EXCERPT PROVIDED
-.-.-

Why are you always late?

The optimism, yeah, I forgot about that part. I’m usually optimistic as well and, you’re right, that contributes to the misjudging of how long things will take.

Ms. P, whom I love more than life itself, is chronically late. It does help when she convinces herself that we need to leave earlier than we really do, but sometimes that isn’t enough. She dillydallies like nobody’s business, and doesn’t really have a sense of time passing. I, on the other hand, really hate being late. If it’s really important I’ll rush her out the door.

My husband is almost always late. I figured out a long time ago that part of the reason is because if it took him 20 minutes to get somewhere once, five years ago, it lives in his head as 20 minutes forever - even though the 200 times he made that trip in the last five years it took more like 40 minutes. Another part is because “leaving at 6:00” means “start looking for your shoes at 6:00” to him.

But then we met his bio-siblings and I found out the rest of the reason when he started losing his mind because his sister is always later than he is. He hates to wait for people - I was almost happy to see him going crazy because now he understood how the rest of us felt when he made us late. To his credit, he did improve once this was pointed out but obviously part of the reason he was late was because he didn’t want to wait on anyone else. His sister is late for a completely different reason - typically because she didn’t get her way during the planning. One incident I remember was when we planned to go to out to dinner. She wanted to meet at 8pm on a Sunday night. That was too late for the rest of us so we agreed to meet at 6 at the restaurant. My husband improved, but he he still isn’t perfect so we got there around 6:15. He called his sister - the brother who was visiting from out of town answered and said they just got back from the beach and they all still had to take showers. Meaning they wouldn’t get to the restaurant until close to the time she preferred to begin with. I guess that’s when they got there - I don’t know, because we left. It would have been fine with everyone else if she had said " If you want to meet, at 6, I’m out". But she didn’t - on some level, she thought that by agreeing to six and actually showing at 8 she could get everything she wanted- stay at the beach until 6, go home, take a shower and still have dinner with us. I say that because she was shocked and upset that we didn’t wait. If she had just lost track of time, she could have skipped the shower or called us to let us know she would be so late. But if she called, she ran the risk of us cancelling - she apparently never considered that we might decide not to wait for her.

Doreen, you’re speaking truth to power there. Gah, as pointed out. fine if you wanna warn me that “I really suck at time, and so if we agree to 6:00 I’ll make a best effort to be there but don’t bet, hold your breadth or wait around.”

-.-.-

PROBLEMS TO WORK ON
1/ Could you quote the excerpt provided from "Why are you" up to and including "out the door."?
2/ Carry the excerpt provided on from its last sentence.

-.-.-

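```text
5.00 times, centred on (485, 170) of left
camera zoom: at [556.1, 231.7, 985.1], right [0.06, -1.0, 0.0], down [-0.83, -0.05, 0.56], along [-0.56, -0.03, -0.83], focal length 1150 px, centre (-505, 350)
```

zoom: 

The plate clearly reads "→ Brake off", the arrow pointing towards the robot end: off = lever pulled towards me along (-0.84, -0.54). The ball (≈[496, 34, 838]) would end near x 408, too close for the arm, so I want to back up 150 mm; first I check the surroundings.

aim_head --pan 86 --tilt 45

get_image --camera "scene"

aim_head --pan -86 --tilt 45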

-.-.-

SET OF ANSWERS
1/
Why are you always late?

The optimism, yeah, I forgot about that part. I’m usually optimistic as well and, you’re right, that contributes to the misjudging of how long things will take.

Ms. P, whom I love more than life itself, is chronically late. It does help when she convinces herself that we need to leave earlier than we really do, but sometimes that isn’t enough. She dillydallies like nobody’s business, and doesn’t really have a sense of time passing. I, on the other hand, really hate being late. If it’s really important I’ll rush her out the door.

2/
I think part of it is that this can be a vicious cycle. Because the meeting doesn’t start on time, then I will come 10 minutes late, and the meeting doesn’t start on time because it’s minutes after the hour and people aren’t here already". Rinse lather repeat.

I took over General Manager of a college radio station. The first meeting I ran, after doing a phone tree reminding everyone of the start time and day, was finished before a quarter of the volunteers showed up. The second meeting was more like 90% attendance on time…and never really improved beyond that because, ya know, some people simply can’t be on time for whatever reason.

Thankfully, at the Global 50 company I work at, it’s a pretty high % that actually show up on time across multiple timezones, countries, cultures and languages. In fact, partners usually show up 5 minutes early even from cultures that are not known from being on time!

I called a meeting for 9, and a Chinese friend told his fellow Chinese: “That’s 9, WHITE PEOPLE TIME, everyone!”

I’ve never been so proud of my heritage…

Your whole post reminded me of something.

Last school year (2019-2020), when things first shutdown and the school was navigating distance learning, they would recycle meeting IDs for different classes. For example, 4th grade music is 9-10, then 2nd grade is 10-11, but in the same meeting. The teachers absolutely flipped out on kids who showed up even a minute early.

We quickly learned it was better to be 2-5 minutes late than 1-2 minutes early. I always appreciated the irony of the turnabout on us punctual people. There were kids who were never on time, and probably never knew they’d saved themselves lots of trouble.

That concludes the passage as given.